Thursday, March 26, 2015

Hillary Clinton's New Tech Team


Hillary Clinton is assembling a technology team that signals a significant departure from her 2008 presidential run, led by Obama veterans and geared toward recasting her analog-era image.

With the hiring of Obama campaign alumni Teddy Goff as chief digital strategist, Elan Kriegel as analytics director and Andrew Bleeker as a top outside adviser, the campaign is indicating a greater emphasis on the kinds of cutting-edge techniques that both parties now routinely use to tap into every possible fundraising dollar and seek out every available voter.  Just as important, the new hires point to a candidate who’s learned from a 2008 campaign marked by its inability to harness technology to its advantage.

She is building a New York-based campaign that senior party operatives say could ultimately be staffed with more than 1,000 data geeks, techies and digital gurus.  Interviews for more tech-focused slots are happening “on the half hour for what will be dozens of early hires,” one longtime Clinton aide explained of the operation, which could see its technology fleet grow roughly three times larger than Obama’s 2012 reelection effort.

The 30-plus digital-specific staffers who did work on Clinton’s last effort “were an appendage to the campaign in 2008,” said Andrew Rasiej, a New York-based technology strategist who had urged Clinton at the start of the last open Democratic presidential primary process to give more emphasis to online marketing, social media and other ways to engage via technology with voters. “They were not central to the operation.”

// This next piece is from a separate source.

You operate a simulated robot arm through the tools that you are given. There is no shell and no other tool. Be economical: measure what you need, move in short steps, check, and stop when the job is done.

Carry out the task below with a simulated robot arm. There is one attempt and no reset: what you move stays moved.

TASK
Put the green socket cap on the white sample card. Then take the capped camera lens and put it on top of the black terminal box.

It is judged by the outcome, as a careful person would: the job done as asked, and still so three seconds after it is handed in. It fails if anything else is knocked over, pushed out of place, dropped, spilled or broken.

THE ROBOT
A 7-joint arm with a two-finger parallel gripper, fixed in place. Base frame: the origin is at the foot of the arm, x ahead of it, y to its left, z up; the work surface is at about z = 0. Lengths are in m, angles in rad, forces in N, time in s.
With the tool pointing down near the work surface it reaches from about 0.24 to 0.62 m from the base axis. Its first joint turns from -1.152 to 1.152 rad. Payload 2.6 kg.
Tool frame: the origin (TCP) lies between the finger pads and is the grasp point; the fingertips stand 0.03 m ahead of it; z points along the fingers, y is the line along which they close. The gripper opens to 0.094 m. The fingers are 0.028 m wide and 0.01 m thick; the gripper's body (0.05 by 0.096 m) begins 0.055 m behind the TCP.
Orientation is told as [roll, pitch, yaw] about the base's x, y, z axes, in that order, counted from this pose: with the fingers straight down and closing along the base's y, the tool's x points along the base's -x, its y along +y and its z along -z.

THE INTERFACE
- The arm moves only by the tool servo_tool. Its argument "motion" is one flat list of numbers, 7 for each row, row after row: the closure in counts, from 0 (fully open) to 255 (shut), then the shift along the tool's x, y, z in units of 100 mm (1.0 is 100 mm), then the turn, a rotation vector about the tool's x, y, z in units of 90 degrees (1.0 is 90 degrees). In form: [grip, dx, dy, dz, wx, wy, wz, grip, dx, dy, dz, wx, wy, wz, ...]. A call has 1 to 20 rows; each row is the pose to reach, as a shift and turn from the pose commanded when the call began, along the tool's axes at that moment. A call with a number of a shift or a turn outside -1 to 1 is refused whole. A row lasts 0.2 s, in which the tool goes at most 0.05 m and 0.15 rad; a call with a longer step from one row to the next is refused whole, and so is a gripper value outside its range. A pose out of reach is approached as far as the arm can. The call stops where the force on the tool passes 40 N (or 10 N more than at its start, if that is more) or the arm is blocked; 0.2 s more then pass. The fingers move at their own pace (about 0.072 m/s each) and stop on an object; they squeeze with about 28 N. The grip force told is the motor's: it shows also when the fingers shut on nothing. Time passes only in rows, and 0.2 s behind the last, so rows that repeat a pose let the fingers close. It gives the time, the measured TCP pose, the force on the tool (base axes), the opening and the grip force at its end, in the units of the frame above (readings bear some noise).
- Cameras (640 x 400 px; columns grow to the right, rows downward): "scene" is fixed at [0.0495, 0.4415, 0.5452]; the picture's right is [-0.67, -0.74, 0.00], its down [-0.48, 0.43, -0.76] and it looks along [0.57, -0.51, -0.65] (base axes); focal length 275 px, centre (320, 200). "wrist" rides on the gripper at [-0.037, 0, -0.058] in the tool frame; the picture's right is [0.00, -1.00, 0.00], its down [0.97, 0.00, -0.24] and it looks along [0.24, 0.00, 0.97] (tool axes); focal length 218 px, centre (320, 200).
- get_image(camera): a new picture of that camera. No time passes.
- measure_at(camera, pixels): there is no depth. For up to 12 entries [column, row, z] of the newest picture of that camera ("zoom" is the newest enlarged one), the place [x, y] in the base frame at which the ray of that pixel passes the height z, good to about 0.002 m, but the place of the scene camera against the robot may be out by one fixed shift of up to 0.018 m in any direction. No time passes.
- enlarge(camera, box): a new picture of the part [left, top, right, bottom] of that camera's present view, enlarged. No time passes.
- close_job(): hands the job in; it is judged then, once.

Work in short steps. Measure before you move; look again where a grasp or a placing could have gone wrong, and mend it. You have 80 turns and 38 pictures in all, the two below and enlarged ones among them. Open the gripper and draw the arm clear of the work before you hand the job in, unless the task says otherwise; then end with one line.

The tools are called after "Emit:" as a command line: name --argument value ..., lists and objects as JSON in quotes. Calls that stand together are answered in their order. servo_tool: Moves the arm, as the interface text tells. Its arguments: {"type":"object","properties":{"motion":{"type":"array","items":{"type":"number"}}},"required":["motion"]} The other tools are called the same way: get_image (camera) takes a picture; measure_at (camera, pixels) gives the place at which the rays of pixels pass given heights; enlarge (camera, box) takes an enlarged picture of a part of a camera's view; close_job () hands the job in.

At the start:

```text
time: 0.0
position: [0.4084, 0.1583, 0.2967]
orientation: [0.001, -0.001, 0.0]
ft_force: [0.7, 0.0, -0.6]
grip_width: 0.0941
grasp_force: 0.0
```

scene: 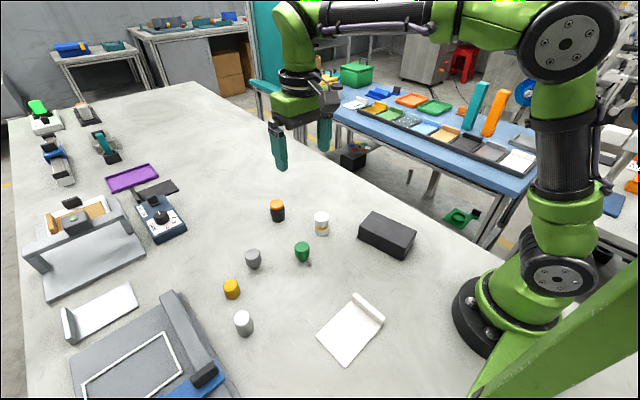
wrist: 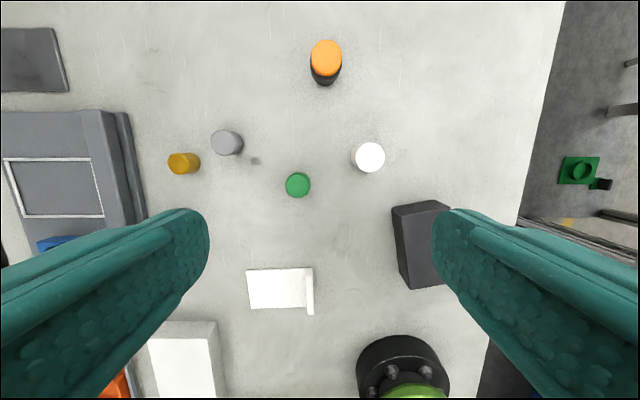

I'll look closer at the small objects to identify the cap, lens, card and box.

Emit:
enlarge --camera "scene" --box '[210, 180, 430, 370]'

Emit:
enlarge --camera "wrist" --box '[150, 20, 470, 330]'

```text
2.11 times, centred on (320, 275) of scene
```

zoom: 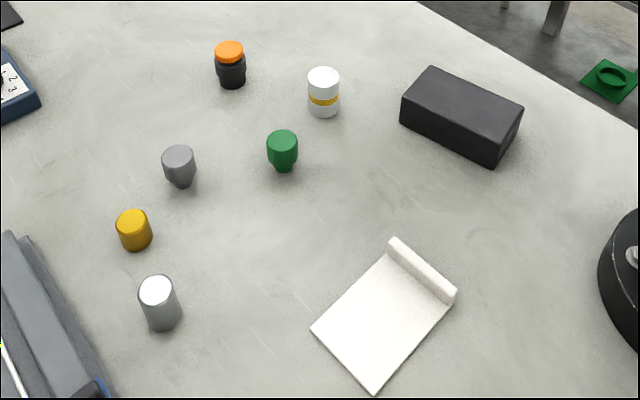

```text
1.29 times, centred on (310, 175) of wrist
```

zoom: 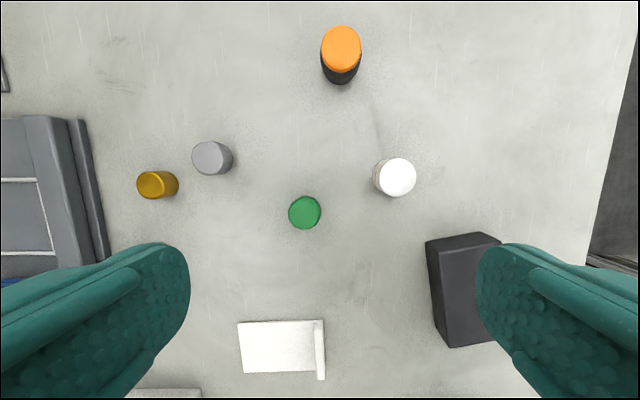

Clinton’s growing operation also will include longtime aide Katie Dowd as the campaign’s digital director, EMILY’s List’s Jenna Lowenstein as a digital deputy and Matt Ortega in a central role connecting the communications and digital teams.

For 2016, Clinton is drawing on lessons learned from her previous stumbles by filling her innermost circle with tech-savvy advisers.  Campaign co-chair and former Bill Clinton White House Chief of Staff John Podesta gets frequent praise from Democrats for being open to taking chances on innovative new tech approaches.  Clinton’s likely campaign manager, Robby Mook, got an up close and personal look at the relevance of data and digital techniques while running Virginia Gov. Terry McAuliffe’s razor-thin 2013 campaign.  In that race, Mook hired both Kriegel and Jenna Lowenstein.

The Clinton team constitutes a who’s who of the Democratic digital world.  Bleeker, who handled online advertising for her 2008 primary campaign before moving into Obama’s orbit for the general election, founded the Democratic tech firm Bully Pulpit Interactive.  He returned to work for Obama in the 2012 campaign and also partnered with Mook on the McAuliffe 2013 race.  Dowd has some of the closest direct ties to Clinton after serving most recently as her senior tech adviser at the Clinton Foundation, as new media director at the State Department and as digital fundraising chief during the 2008 campaign, when she helped raise more than $100 million.  Dowd’s close relationship with Clinton “will empower the rest of the squad,” said one Democratic tech operative.

Kriegel, a former NCAA Division III football player who co-founded the Democratic tech firm BlueLabs, served as Obama’s battleground state analytics director in 2012.  His hire, together with the other new tech staffers, demonstrate Clinton is more than aware of the 2008 perception that rival power centers hampered a critical aspect of her campaign, said Democratic technology expert Ken Strasma.

“Targeting and analytics suffered from the perception that they belonged with one power center, which kept them from being integrated with the rest of the campaign,” said Strasma, who directed microtargeting efforts for Obama in 2008 and John Kerry in 2004.

“The 2016 campaign,” he added, “seems committed to having a high-quality, professional analytics operation that will be integrated with all aspects of the campaign.  This mindset is as important as all of the technical advances that have happened over the last eight years.”

By its nature, many of the tech tools the Clinton team will develop will be invisible to the outside world, including tests on which ads, emails and phone call scripts produce the best fundraising figures or volunteer commitments.  While she currently is expected to face only minimal opposition in the Democratic primaries, Republicans aren’t ignoring the role technology will play in the race.  Jeb Bush, Rand Paul, Marco Rubio, Ted Cruz and Chris Christie all have started beefing up their digital efforts; on Wednesday, Christie’s Leadership Matters for America PAC announced it had hired Austin-based digital firm Upstream Communications to build out its website, online fundraising and email marketing.

The Koch brothers and conservative big money players have also promised to help elect Republicans in 2016 by dedicating a portion of an $889 million cash infusion to data and analytic work.

While Clinton has started building an “A-team” of Democratic tech experts, Rasiej, the founder of civic tech non-profit Personal Democracy Media, warned that she still faces a much bigger challenge showing that she’s “engaged, present, listening, involved and understanding the two-way dynamic of the medium.”

“If they build a fortress around her and they’re tweeting and videotaping from a fortress,” he said, “the public will notice.”